現在も切妻造り二階建ての建物が部分的には改修されたものの、大きな改変なく残され新たな用途として使われ、秩父銘仙で賑わった頃の景観を今に伝えています。
こちらは観光客の姿が少なく静かな秩父が味わえます。
[ 秩父銘仙出張所(2024年)]
[ ちちぶ銘仙館(2025年):玄関ポーチ ]
秩父銘仙やその伝統的な技術を見られるのが「ちちぶ銘仙館」です。
西武秩父駅や御花畑駅から歩いて10分弱ですが、秩父神社を中心とした商業・観光地とは線路を挟んだ反対側にあるためか、足を伸ばす人は少ないようです。
「ちちぶ銘仙館」の建物は、秩父絹織物同業組合による県当局への強い働きかけにより「秩父工業試験場(旧称)」として1930(S5)年に建築されたものです。
本館は異様に巨大な玄関ポーチを正面に突出させ、大谷石積腰壁や連続した縦長の窓によってF.Lライト風の外観が見られます。
工場棟はノコギリ屋根が並び昭和レトロが漂う施設です。
[ ちちぶ銘仙館(2025年):工場棟への通路 ]
内部は秩父銘仙の歴史や製作工程を解説した展示資料室のほかに、各工程の作業場が見学でき事前予約があれば体験もできます。
経糸の染色過程などが展示され、素人でも秩父銘仙の特徴を理解することができます。 本館には売店とギャラリーがあり、秩父銘仙の着物が展示されています。

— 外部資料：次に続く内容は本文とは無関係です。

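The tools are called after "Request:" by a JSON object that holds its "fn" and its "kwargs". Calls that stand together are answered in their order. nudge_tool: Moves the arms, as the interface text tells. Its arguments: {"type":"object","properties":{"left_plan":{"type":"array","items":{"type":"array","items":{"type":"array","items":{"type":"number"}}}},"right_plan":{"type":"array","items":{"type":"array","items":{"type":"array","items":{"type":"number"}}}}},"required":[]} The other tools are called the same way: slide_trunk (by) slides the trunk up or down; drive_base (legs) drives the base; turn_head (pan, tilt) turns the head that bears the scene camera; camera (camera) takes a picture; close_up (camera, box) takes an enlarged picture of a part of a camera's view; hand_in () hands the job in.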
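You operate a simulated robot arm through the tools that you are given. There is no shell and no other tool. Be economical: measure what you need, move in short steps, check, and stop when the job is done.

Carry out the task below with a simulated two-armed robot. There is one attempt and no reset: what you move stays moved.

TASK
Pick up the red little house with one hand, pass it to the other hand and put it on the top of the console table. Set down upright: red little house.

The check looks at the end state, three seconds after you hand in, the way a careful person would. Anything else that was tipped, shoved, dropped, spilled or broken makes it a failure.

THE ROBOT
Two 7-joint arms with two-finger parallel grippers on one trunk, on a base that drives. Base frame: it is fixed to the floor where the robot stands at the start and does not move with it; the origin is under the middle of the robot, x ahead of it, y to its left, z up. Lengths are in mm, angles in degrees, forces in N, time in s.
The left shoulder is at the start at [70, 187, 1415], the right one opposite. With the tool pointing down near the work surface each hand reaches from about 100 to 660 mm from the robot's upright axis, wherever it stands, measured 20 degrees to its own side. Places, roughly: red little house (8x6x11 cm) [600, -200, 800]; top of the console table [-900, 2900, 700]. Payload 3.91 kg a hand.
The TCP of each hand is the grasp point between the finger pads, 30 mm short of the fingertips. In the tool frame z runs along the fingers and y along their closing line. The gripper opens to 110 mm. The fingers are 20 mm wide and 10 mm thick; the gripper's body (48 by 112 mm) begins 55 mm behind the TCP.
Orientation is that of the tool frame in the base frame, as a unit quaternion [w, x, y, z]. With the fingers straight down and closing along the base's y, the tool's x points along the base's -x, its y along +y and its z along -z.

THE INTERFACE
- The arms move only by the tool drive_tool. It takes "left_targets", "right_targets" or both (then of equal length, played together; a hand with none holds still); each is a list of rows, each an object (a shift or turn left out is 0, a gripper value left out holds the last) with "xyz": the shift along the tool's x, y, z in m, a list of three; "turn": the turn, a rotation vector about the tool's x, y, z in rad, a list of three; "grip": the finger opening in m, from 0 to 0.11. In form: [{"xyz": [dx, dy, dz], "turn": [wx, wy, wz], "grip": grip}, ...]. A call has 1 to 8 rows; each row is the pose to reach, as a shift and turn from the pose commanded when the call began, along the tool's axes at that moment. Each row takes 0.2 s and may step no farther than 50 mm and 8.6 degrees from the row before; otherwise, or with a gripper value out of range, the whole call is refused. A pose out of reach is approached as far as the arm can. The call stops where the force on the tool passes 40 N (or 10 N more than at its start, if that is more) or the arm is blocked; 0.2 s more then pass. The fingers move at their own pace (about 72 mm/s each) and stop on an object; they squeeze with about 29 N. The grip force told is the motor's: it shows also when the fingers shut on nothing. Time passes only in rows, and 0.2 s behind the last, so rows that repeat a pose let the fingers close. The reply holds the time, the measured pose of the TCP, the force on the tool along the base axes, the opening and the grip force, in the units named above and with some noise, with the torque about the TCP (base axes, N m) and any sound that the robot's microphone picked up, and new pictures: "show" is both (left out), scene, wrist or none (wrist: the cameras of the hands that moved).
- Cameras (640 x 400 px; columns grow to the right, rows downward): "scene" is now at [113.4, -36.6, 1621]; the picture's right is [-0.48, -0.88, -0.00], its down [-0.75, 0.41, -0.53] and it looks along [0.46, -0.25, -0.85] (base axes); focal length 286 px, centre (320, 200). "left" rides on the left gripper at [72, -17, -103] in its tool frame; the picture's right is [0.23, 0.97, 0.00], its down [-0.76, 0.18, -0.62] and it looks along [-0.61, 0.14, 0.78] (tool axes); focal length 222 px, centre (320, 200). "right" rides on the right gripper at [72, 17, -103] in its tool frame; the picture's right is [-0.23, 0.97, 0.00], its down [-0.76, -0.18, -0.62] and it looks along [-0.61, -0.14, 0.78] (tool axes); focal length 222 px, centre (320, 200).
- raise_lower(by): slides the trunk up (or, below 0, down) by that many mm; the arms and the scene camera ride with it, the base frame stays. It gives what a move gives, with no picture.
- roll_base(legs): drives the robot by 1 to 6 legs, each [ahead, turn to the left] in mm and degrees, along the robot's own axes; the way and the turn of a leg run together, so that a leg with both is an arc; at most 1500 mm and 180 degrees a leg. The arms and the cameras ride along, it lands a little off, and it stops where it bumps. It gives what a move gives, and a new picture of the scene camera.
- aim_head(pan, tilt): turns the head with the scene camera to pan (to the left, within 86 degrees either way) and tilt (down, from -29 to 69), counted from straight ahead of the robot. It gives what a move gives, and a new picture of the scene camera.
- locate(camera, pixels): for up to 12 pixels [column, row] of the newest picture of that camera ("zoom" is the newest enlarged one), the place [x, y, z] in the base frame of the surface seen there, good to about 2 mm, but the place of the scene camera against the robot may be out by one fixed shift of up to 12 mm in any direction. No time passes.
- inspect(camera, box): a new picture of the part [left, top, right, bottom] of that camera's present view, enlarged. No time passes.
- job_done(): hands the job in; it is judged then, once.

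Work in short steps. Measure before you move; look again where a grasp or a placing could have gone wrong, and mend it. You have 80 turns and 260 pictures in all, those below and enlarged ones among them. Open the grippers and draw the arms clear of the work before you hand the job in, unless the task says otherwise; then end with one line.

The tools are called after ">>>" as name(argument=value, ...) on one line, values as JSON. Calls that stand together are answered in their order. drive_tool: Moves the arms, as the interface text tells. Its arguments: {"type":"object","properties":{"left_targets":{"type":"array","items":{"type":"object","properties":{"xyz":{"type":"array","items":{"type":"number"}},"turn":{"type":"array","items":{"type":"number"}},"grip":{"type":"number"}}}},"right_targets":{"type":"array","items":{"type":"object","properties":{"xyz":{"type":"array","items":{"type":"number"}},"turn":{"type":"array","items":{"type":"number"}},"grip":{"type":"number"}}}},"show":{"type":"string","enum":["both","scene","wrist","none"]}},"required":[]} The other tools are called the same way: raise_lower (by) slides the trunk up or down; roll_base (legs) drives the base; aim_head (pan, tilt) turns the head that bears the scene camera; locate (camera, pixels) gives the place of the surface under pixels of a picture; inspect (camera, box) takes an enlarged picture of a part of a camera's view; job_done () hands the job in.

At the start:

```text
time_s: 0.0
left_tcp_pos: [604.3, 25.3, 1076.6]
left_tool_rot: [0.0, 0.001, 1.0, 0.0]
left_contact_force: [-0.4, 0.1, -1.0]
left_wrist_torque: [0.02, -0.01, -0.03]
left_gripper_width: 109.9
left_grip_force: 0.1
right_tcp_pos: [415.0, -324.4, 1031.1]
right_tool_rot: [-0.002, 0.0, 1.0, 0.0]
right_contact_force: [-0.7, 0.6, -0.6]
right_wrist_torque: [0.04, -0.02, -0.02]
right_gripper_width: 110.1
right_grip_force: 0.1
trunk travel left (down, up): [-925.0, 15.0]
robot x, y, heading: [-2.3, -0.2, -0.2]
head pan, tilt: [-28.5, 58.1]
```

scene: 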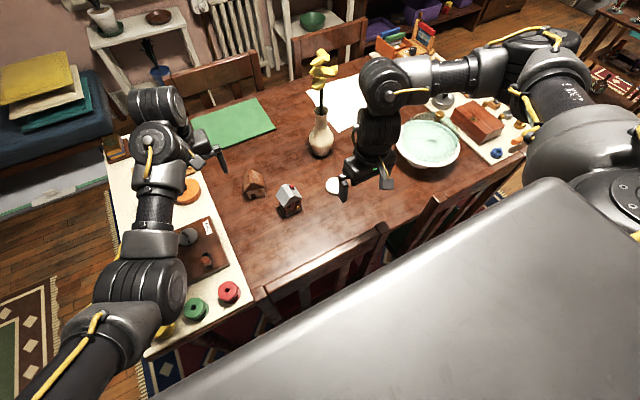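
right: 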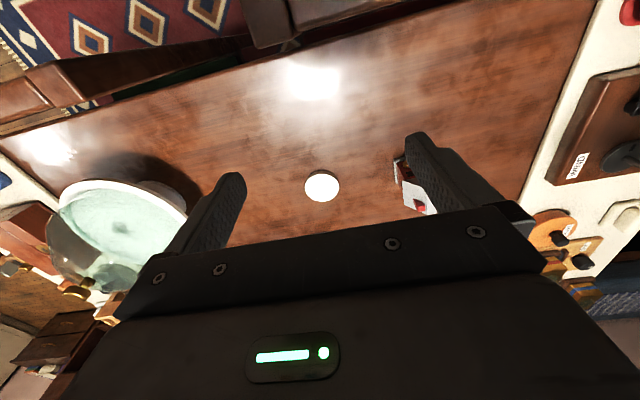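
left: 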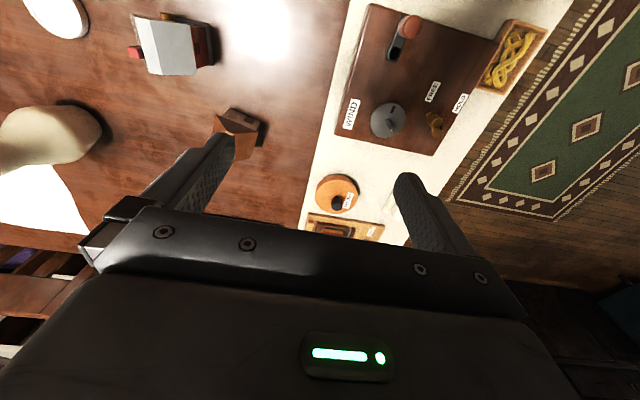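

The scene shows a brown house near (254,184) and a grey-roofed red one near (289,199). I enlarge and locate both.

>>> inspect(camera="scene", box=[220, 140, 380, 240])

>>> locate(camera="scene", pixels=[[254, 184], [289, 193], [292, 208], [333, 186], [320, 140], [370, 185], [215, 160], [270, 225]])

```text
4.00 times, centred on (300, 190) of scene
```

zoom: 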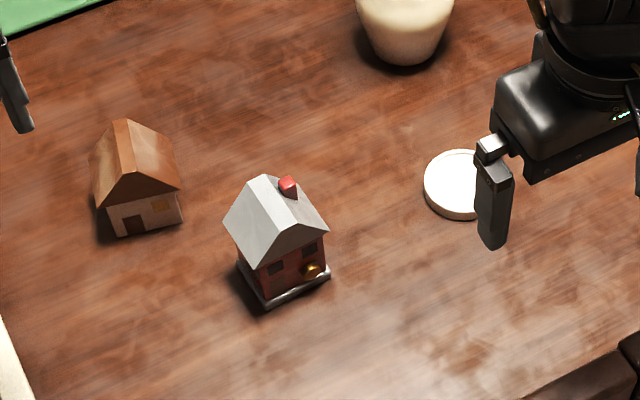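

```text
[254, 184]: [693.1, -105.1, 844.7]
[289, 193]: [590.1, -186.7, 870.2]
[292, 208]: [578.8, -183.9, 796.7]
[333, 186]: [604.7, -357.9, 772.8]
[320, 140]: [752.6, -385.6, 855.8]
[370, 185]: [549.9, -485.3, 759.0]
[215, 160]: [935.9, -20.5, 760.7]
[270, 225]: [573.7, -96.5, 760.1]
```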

しかも入館料は210円と格安で一見の価値はあります。
秩父銘仙は西陣織のように派手で高価なものに比べれば地味な存在で知名度も高くありませが、普段着として使われた織物からは当時の庶民の生活を感じることができます。
[ ちちぶ銘仙館(2025年):経糸(たていと)の染色 ]
秩父地域と熊谷・羽生を結ぶ秩父鉄道は、地域の公共交通の一翼を担い観光シーズンには蒸気機関車が走る姿を見せていますが、今でもセメントの原料となる石灰石を運ぶ貨物列車が走っています。一方、秩父銘仙は数軒でしか織られていないそうです。